5. La violencia contra la mujer por razones de género en Ecuador

 

 

En Ecuador, los movimientos de mujeres y feministas han impulsado una serie de acciones destinadas a visibilizar y denunciar la violencia de género. De acuerdo con la información recopilada por Mora (2005), Cevallos (2019) y CAM-CIAM (1998), estos esfuerzos se materializaron en la creación de organizaciones, fundaciones y encuentros orientados a la reivindicación de los derechos de las mujeres, así como a la denuncia de las estructuras patriarcales que perpetúan la desigualdad. Uno de los ejemplos más significativos fue la fundación del Centro de Acción de la Mujer, cuyo trabajo sostenido se enfocó en la intervención con mujeres pertenecientes a sectores históricamente marginados. Sus iniciativas estuvieron dirigidas a la promoción de la salud sexual y reproductiva—siendo pioneras en la orientación sobre el uso de métodos anticonceptivos y en la apertura del debate sobre la interrupción voluntaria del embarazo—y a la lucha contra la violencia de género. Entre las acciones implementadas se destacó la conformación de una red barrial de mujeres movilizadas y organizadas, responsables de brindar acompañamiento, auxilio y contención inmediata en situaciones de violencia intrafamiliar. Asimismo, se promovieron servicios de asesoría legal para mujeres, la creación de guarderías comunitarias y programas de capacitación en distintos oficios, con el objetivo de fomentar y fortalecer su autonomía económica.
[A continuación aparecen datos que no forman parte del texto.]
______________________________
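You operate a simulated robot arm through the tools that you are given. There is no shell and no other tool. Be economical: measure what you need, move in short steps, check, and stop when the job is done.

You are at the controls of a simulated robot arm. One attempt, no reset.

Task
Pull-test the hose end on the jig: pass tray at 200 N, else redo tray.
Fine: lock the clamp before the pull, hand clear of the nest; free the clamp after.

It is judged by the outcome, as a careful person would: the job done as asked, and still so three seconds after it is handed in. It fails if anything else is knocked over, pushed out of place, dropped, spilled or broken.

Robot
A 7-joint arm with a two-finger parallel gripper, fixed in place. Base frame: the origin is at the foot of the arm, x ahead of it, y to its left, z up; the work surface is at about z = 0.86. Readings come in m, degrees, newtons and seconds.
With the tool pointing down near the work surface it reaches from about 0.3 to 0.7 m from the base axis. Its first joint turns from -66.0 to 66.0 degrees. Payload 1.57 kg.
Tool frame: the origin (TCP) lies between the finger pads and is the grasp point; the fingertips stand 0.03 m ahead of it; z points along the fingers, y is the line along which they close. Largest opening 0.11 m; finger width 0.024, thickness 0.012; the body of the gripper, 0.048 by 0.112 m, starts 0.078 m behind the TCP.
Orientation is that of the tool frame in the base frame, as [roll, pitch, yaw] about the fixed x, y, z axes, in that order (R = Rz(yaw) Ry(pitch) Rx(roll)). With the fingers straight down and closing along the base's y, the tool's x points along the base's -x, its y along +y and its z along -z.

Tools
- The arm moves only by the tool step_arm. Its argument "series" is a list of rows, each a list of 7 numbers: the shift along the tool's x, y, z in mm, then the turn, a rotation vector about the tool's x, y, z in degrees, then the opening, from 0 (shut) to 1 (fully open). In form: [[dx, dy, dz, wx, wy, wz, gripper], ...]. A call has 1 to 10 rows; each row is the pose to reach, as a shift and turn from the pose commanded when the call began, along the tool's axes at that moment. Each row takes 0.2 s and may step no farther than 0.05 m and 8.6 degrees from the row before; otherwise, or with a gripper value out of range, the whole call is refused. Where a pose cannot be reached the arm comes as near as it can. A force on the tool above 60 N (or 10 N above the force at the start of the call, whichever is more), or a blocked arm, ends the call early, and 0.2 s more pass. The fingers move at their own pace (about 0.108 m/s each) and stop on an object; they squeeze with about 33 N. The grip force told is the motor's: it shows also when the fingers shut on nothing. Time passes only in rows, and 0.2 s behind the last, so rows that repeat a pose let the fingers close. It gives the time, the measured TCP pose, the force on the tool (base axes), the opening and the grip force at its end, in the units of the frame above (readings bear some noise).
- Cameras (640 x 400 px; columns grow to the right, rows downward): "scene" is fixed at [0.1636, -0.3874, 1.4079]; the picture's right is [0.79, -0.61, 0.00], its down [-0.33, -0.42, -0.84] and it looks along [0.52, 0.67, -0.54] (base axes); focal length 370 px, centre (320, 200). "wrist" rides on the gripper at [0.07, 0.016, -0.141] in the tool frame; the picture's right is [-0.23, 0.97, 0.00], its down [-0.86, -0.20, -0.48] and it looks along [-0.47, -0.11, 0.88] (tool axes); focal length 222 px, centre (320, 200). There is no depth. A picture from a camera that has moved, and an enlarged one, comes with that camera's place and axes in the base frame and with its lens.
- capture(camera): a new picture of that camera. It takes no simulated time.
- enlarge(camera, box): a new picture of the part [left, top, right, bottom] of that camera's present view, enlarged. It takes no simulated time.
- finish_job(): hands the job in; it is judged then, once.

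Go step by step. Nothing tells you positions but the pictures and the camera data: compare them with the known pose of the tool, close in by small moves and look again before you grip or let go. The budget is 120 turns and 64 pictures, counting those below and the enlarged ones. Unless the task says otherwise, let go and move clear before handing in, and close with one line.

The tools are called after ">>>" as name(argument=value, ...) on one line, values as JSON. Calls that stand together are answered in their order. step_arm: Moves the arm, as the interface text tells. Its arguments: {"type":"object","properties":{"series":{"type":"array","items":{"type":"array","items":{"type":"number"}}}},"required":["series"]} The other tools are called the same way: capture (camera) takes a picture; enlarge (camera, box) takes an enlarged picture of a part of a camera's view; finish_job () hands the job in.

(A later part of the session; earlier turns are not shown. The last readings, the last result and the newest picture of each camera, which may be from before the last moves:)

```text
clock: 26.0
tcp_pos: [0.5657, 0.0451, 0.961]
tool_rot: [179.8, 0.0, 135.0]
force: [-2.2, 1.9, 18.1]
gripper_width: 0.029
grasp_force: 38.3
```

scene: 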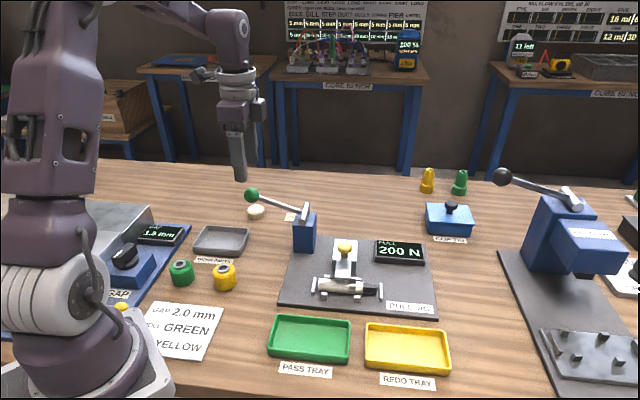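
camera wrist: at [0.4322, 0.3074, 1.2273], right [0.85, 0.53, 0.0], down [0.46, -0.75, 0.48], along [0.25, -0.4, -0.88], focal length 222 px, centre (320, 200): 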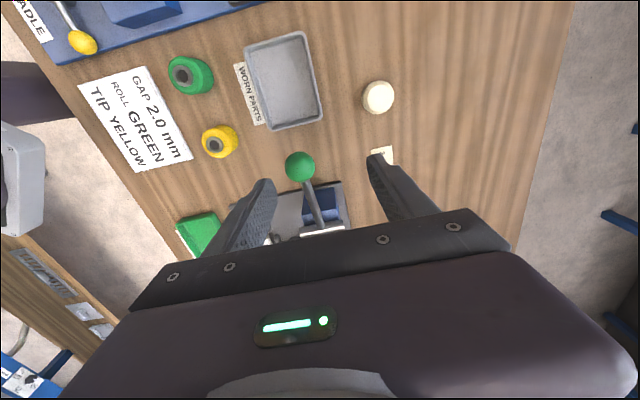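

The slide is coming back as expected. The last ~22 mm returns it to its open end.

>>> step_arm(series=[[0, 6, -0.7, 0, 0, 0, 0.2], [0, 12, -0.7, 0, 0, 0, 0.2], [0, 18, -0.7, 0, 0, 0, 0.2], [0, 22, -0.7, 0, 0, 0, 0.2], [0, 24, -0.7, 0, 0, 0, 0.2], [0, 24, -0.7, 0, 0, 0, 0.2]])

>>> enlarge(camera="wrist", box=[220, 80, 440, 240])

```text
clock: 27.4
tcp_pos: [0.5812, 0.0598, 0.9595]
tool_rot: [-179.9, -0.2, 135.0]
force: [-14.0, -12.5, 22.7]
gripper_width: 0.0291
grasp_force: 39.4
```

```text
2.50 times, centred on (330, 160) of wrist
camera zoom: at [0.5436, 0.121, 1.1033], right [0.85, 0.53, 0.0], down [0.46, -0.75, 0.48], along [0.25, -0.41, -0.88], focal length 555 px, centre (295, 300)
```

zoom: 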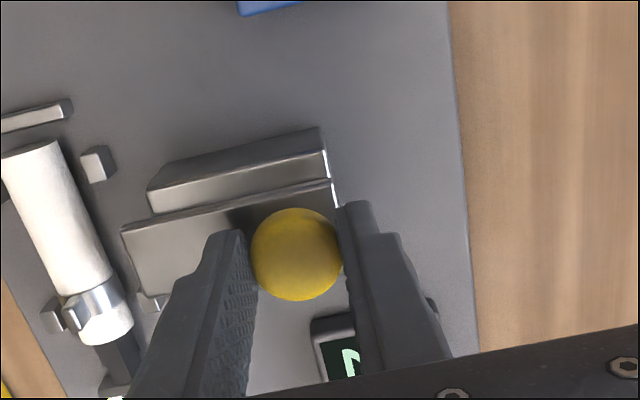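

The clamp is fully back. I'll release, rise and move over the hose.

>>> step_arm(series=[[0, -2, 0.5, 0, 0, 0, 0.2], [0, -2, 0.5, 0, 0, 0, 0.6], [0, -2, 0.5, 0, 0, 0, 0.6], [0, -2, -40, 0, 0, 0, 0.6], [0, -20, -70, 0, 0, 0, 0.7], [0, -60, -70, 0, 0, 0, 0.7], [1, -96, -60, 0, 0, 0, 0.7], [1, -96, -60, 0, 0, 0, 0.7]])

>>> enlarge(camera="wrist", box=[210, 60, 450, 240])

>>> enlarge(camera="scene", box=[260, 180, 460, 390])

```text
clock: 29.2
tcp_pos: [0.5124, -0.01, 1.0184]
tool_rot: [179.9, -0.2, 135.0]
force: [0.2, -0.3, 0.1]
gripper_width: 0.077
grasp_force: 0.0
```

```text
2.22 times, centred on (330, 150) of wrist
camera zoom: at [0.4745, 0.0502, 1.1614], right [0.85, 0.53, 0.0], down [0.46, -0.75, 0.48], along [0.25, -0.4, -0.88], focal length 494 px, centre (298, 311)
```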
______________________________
En coordinación con Acción por el Movimiento de Mujeres, durante los años de 1986 y 1987 se organizaron los Encuentros Nacionales sobre Teoría Feminista. Al respecto, el primer encuentro tuvo como eje central la legitimación del feminismo dentro del movimiento de mujeres, consolidando la comprensión de que la emancipación femenina exige una confrontación directa con el sistema patriarcal y machista, así como la superación simultánea de las opresiones de género y de clase. Inspiradas en el feminismo latinoamericano, las participantes propusieron la construcción de interpretaciones teóricas adaptadas al contexto nacional. A su vez, analizaron los procesos históricos que han sostenido la subordinación de las mujeres, la práctica feminista y las diversas manifestaciones de la violencia de género.
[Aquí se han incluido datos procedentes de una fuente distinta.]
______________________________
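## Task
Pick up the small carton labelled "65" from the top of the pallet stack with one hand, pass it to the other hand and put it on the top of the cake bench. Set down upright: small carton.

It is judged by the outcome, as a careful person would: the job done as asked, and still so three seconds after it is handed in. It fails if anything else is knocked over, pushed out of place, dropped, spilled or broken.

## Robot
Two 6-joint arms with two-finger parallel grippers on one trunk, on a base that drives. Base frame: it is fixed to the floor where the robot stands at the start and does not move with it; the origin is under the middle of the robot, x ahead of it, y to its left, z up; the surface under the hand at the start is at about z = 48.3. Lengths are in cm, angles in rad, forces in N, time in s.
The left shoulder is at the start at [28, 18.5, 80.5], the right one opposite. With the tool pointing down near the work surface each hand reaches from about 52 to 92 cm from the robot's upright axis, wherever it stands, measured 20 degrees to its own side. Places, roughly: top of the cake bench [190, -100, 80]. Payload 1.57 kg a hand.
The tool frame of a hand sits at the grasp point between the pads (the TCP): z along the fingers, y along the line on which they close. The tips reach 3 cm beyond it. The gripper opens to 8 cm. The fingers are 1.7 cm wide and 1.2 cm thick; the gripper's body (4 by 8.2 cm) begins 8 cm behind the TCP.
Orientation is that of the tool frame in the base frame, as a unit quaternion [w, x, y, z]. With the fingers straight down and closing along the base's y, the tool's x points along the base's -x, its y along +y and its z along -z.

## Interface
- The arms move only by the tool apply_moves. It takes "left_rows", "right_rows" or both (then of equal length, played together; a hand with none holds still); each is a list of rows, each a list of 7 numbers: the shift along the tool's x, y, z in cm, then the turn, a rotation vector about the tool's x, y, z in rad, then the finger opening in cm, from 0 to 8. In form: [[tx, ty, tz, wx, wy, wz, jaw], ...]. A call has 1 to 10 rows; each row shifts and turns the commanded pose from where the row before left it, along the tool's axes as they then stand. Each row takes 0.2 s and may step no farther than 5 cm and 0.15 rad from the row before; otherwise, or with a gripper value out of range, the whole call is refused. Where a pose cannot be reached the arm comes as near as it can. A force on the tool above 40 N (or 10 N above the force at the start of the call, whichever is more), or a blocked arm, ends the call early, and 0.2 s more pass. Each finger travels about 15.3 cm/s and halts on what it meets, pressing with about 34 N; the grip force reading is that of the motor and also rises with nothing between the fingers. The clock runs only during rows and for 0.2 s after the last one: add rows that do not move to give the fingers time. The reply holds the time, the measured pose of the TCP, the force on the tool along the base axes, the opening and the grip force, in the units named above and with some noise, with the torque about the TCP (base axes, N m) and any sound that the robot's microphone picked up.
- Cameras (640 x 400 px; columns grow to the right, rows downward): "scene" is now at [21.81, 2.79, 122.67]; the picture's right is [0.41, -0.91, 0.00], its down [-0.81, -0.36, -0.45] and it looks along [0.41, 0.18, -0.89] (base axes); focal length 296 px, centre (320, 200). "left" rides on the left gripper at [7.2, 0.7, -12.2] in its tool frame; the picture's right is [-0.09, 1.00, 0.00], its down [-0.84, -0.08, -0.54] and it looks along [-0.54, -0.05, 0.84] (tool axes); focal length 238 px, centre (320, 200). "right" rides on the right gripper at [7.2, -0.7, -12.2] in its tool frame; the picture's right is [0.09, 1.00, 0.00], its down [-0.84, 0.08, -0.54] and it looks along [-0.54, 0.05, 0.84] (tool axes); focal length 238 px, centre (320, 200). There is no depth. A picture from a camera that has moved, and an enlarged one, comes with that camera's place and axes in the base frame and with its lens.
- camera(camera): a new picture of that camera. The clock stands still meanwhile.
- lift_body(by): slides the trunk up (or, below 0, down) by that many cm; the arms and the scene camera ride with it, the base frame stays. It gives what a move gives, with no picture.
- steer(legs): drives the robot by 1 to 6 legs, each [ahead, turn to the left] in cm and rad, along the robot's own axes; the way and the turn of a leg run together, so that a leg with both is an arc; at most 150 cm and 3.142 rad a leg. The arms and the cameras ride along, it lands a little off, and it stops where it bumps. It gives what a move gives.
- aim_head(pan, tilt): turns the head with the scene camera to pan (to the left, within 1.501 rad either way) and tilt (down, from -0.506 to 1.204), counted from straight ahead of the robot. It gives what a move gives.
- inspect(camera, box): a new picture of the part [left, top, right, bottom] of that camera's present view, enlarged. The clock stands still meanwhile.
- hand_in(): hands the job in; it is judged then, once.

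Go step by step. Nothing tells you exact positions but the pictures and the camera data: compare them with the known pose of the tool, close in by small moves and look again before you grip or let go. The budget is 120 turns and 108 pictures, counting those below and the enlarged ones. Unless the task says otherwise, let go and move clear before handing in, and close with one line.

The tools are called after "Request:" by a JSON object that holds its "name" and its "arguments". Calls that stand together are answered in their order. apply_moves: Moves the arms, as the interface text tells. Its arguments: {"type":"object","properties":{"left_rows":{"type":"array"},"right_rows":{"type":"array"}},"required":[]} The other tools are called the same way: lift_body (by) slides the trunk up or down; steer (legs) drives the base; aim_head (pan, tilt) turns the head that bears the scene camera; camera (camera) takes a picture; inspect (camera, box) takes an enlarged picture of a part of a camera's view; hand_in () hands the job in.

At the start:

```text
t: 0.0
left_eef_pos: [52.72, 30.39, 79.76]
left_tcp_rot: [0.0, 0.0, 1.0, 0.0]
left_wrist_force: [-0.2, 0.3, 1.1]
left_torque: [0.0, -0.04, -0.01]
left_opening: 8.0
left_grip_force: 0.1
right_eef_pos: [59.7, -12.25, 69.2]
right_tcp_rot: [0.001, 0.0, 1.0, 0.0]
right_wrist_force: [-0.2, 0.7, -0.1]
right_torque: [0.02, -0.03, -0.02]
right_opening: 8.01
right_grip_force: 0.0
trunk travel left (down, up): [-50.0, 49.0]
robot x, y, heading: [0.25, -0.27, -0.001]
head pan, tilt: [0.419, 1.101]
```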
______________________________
En segundo encuentro, por su parte, se estructuró en torno a la discusión sobre política y poder, orientando la reflexión hacia el rol político de las mujeres. En este contexto, se asumió abiertamente la consigna lo personal es político, resignificando el valor al trabajo de las organizaciones, así como al de las mujeres independientes en sus hogares, ocupaciones y oficios. En consecuencia, se reconoció que las prácticas desarrolladas en estos espacios constituyen acciones transformadoras que deben entenderse como expresiones concretas de acción política.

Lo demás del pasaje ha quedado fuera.